Begin SOURCE DATA

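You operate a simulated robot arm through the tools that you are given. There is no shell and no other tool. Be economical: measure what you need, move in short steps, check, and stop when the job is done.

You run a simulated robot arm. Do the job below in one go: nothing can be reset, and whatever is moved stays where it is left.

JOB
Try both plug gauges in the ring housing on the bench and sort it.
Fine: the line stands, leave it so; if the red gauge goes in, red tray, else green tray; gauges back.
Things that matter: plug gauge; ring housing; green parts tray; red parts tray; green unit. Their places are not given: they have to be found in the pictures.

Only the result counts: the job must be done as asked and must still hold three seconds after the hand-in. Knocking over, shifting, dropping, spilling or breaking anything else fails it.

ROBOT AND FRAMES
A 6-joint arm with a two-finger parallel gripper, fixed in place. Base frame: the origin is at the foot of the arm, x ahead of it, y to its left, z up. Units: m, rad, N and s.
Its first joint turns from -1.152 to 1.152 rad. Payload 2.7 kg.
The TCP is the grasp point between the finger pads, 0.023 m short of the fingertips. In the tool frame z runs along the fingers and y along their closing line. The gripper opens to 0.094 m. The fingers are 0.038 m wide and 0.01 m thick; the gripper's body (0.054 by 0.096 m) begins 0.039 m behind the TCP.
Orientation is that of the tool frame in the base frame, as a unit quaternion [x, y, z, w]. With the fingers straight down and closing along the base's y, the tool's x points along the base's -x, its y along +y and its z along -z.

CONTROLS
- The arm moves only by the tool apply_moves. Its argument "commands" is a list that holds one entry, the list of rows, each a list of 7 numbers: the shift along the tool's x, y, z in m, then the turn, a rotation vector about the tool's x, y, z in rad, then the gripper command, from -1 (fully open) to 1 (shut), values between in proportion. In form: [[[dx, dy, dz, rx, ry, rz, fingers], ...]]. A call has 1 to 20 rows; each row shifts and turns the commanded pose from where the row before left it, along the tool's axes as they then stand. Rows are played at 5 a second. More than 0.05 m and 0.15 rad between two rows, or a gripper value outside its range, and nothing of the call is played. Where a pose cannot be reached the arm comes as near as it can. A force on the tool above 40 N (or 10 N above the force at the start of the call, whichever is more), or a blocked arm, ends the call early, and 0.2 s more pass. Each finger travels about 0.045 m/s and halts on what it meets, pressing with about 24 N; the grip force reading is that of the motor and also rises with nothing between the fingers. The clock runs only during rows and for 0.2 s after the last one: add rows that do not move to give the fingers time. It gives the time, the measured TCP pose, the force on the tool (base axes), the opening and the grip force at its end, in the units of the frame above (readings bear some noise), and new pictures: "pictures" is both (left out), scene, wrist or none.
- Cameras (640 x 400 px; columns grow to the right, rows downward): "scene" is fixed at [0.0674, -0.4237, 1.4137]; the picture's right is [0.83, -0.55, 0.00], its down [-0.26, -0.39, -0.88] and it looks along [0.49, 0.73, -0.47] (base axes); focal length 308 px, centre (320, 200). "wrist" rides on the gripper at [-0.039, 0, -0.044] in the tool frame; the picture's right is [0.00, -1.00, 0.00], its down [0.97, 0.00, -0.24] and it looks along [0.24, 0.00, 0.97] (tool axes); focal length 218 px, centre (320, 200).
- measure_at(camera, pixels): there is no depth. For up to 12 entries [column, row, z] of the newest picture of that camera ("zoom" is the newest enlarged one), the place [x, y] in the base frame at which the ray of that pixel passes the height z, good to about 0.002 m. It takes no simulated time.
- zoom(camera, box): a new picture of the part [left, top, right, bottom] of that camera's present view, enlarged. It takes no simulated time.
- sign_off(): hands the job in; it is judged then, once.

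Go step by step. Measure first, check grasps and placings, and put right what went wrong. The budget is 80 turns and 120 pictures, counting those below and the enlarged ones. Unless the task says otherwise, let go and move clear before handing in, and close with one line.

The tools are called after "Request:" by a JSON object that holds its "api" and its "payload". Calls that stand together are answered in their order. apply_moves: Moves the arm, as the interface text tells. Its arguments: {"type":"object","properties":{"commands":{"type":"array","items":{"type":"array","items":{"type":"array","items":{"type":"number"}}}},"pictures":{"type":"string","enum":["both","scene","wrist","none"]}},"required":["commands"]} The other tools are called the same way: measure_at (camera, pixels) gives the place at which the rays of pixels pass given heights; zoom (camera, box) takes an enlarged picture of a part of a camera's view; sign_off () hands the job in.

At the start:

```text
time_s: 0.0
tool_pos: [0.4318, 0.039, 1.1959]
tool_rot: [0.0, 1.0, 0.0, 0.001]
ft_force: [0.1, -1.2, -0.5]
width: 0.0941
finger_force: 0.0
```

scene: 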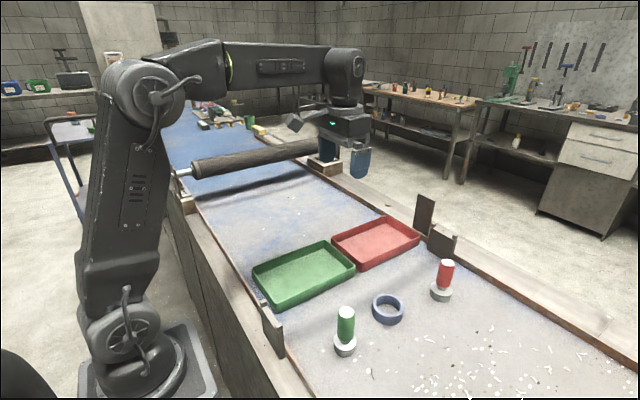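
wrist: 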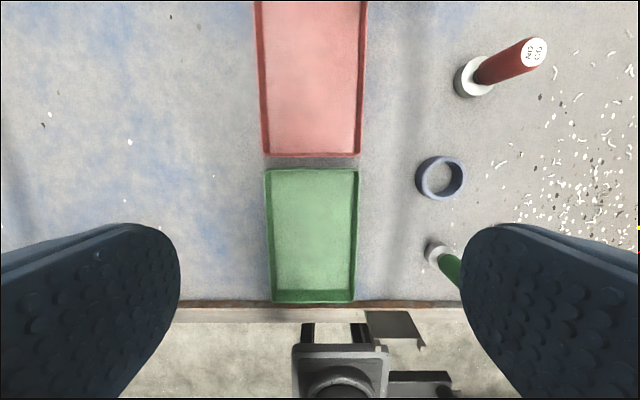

End SOURCE DATA
Begin SOURCE

In our wired world, we’re always on, flipping from task to task, and struggling to keep up with a burgeoning to do list. And we’re not alone. Everyone we work with seems to be in a frenzy of activity all the time, focusing on firefighting while juggling multiple deadlines in between a whirlwind of meetings, emails and conference calls. The pace of change often overwhelms our ability to cope.

But change never stops. Most of us have many changes on our plates, both work and personal, that we are trying to manage. So how can we handle it all and avoid personal and organizational burnout?

In our new book, “Stragility: Excelling at Strategic Changes” – titled for our term for strategic, agile change – we share a number of ways individuals and organizations can successfully change and grow while avoiding change fatigue and burn out.

Here are three Stragility skills you can try today:

Prioritize.

In our lives, we’re so busy building and adding things that we often forget to ask what we should STOP doing. When Steve Jobs returned to Apple, he was overwhelmed as project after project was presented to him. Famously he concluded that the company needed just four focus areas – great desktop and portable devices for consumers and professionals. That led to the iPhone and Mac products of today.

What can you stop doing today to free up capacity for your passion project? Once you’ve stopped as many as you can, prioritize the rest. Think about each in terms of potential impact and probability of success. Here’s a handy grid you can use:

Prioritization Grid

prioritization grid

Pace Yourself and Celebrate Quick Wins.

Pacing is not just a skill for athletes. Instead of doing everything at once and burning out or doing a little of everything but nothing well, we can pace our work over time the same way a runner trains for a marathon. For example, a start-up we know divided its work into crawl, walk, and run phases as it moved toward launching its new app. By pacing, the company was able to learn from failures and adjust, then celebrate progress on its journey.

Most of us need short-term goals and milestones to sustain our interest and keep our momentum. As we move our work forward, think about rallying milestones or “dates with destiny” (first prototypes, investor meetings, PR events) that will focus, energize, and create urgency for the change within your business. Then take the time to recognize everyone’s contributions and celebrate these milestones.

Manage Energy Not Time.

A lot of recent studies are finding convincing evidence that energy, not time, is the fundamental currency of high performance, not only for world-class athletes but also for business professionals.

End SOURCE

PROBLEM TO WORK ON: Set down the source as it stands from "A lot of recent" to "for business professionals.", and nothing more.

SOLUTION FOR THIS PROBLEM:
A lot of recent studies are finding convincing evidence that energy, not time, is the fundamental currency of high performance, not only for world-class athletes but also for business professionals.